Такая продолжительная ругань с зэками явно не входила в планы Собаки и подрывала его авторитет. В дело вступил Розетка:
— Так, ну-ка построились все по пять! — и стал выстраивать всех в начале плаца.
Как-то очень не вовремя дождь превратился в ливень. В воздухе запахло мокрым асфальтом и перспективой штрафного изолятора.
Мы с Евгеном и Ромой переглянулись.
На плаце все выстроились по пятёркам. Я — во второй пятёрке. В первой — Евген и Егор.
Собака и Розетка вальяжно прохаживались вдоль «коробочки» зэков, предвкушая, как сейчас будут глумиться и ухохатываться над марширующим по кругу стадом.
— А теперь маршируем вон до той линии! И чтоб в ногу! С левой ноги начинаем! И-и-и-и РАЗ! — командует Розетка.
Три человека пошли по плацу, нелепо имитируя солдатский шаг. Егор и Евген остались стоять. Мусора, немного потерявшиеся от такого наглого неповиновения, не знали, что делать и просто отозвали их, приказав стать в стороне от строя.
Тем временем дошла очередь до второй пятёрки.
— Левой ногой! И-и-и РАЗ!
Я внимательно наблюдаю за своими соседями по пятёрке. Один было занёс ногу, как сбоку раздался крик Евгена: «Стоим!!!» Его тут же поволокли в кичу. Никто из нашей пятёрки, кроме этого одного, не двинулся с места.

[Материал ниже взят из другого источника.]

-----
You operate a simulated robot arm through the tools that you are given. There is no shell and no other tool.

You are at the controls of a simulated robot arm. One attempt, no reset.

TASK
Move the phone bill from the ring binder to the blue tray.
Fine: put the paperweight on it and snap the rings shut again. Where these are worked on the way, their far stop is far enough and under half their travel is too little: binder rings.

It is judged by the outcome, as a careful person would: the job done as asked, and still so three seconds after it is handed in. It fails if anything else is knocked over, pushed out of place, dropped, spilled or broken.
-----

Смотрю на Розетку: в его глазах явное недоумение. Он, наверное, думает, что его не расслышали:
— И-и-и, РАЗ!!! — повторяет еще громче.
Пятёрка по-прежнему стоит на месте.
— Вы что, бл*дь? Неподчинение?! — задыхаясь от злости и свирепея, ревёт Розетка.
В дело вступает Москалёв:
— Всем сесть на корточки!!! Руки за голову!!!